_Prompt_
Quote, verbatim, all material below, without pictures. The answer is a JSON array that holds each line as a string and skips blank lines.

________________

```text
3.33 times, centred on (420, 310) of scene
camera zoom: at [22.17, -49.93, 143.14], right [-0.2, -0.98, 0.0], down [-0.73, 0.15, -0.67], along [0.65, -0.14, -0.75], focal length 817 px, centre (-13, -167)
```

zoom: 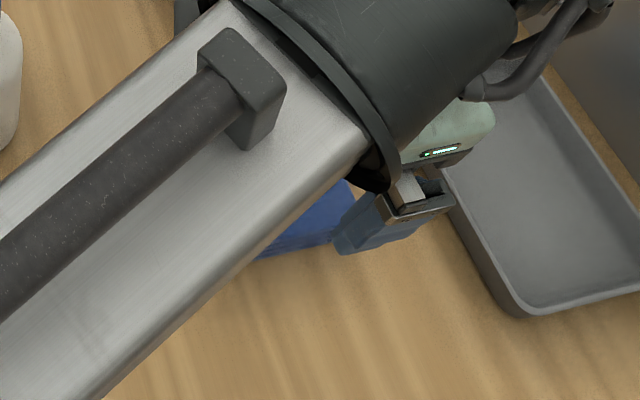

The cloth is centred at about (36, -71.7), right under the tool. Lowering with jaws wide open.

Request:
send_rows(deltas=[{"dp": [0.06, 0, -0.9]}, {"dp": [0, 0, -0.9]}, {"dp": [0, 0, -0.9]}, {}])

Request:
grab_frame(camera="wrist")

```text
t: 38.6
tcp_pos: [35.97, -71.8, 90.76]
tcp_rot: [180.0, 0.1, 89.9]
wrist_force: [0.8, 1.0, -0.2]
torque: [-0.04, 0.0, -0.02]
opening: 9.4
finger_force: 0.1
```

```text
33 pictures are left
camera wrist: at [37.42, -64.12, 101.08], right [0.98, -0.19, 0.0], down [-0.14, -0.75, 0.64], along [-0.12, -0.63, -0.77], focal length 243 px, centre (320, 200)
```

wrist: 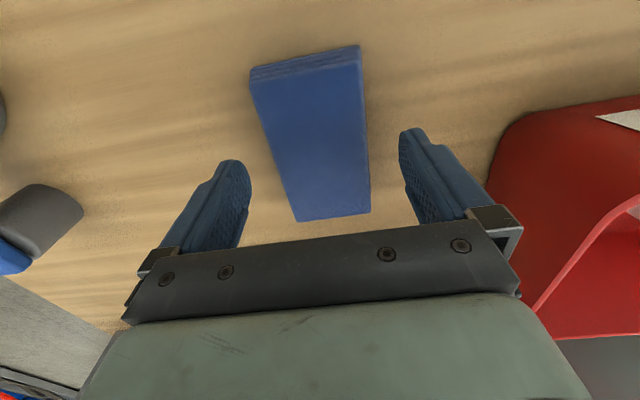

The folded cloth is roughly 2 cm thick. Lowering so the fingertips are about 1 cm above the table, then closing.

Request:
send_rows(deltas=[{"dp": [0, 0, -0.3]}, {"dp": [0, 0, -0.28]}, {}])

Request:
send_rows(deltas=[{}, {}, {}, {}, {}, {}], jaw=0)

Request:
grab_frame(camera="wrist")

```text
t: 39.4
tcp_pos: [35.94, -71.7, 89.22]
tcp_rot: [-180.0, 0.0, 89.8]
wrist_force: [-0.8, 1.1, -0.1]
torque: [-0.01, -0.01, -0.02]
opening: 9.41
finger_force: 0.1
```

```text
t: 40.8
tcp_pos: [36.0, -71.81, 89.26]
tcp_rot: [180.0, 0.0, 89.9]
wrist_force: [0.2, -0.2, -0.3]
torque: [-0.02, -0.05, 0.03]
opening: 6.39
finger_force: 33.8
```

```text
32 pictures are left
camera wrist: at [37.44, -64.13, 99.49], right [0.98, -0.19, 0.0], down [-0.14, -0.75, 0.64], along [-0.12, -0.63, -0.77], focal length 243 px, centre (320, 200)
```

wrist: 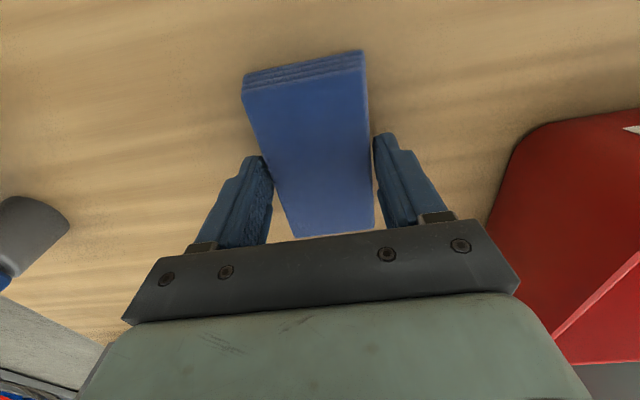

________________

_Response to the exercise_
[
  "```text",
  "3.33 times, centred on (420, 310) of scene",
  "camera zoom: at [22.17, -49.93, 143.14], right [-0.2, -0.98, 0.0], down [-0.73, 0.15, -0.67], along [0.65, -0.14, -0.75], focal length 817 px, centre (-13, -167)",
  "```",
  "zoom: ",
  "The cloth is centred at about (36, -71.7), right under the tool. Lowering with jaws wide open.",
  "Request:",
  "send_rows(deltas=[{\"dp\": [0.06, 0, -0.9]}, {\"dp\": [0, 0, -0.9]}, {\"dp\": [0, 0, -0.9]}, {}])",
  "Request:",
  "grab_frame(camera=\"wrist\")",
  "```text",
  "t: 38.6",
  "tcp_pos: [35.97, -71.8, 90.76]",
  "tcp_rot: [180.0, 0.1, 89.9]",
  "wrist_force: [0.8, 1.0, -0.2]",
  "torque: [-0.04, 0.0, -0.02]",
  "opening: 9.4",
  "finger_force: 0.1",
  "```",
  "```text",
  "33 pictures are left",
  "camera wrist: at [37.42, -64.12, 101.08], right [0.98, -0.19, 0.0], down [-0.14, -0.75, 0.64], along [-0.12, -0.63, -0.77], focal length 243 px, centre (320, 200)",
  "```",
  "wrist: ",
  "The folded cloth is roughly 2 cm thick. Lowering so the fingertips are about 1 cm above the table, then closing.",
  "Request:",
  "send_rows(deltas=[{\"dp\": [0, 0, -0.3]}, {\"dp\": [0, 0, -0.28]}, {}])",
  "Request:",
  "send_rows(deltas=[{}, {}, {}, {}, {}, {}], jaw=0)",
  "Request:",
  "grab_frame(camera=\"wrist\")",
  "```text",
  "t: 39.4",
  "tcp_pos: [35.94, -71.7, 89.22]",
  "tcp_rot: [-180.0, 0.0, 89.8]",
  "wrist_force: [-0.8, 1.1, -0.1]",
  "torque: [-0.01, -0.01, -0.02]",
  "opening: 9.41",
  "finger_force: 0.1",
  "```",
  "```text",
  "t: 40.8",
  "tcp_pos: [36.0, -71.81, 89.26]",
  "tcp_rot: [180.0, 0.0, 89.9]",
  "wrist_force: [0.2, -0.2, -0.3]",
  "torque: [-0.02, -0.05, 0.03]",
  "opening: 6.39",
  "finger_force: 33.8",
  "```",
  "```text",
  "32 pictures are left",
  "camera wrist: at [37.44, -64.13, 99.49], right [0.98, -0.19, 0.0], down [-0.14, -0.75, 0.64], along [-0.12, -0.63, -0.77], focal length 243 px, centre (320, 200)",
  "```",
  "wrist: "
]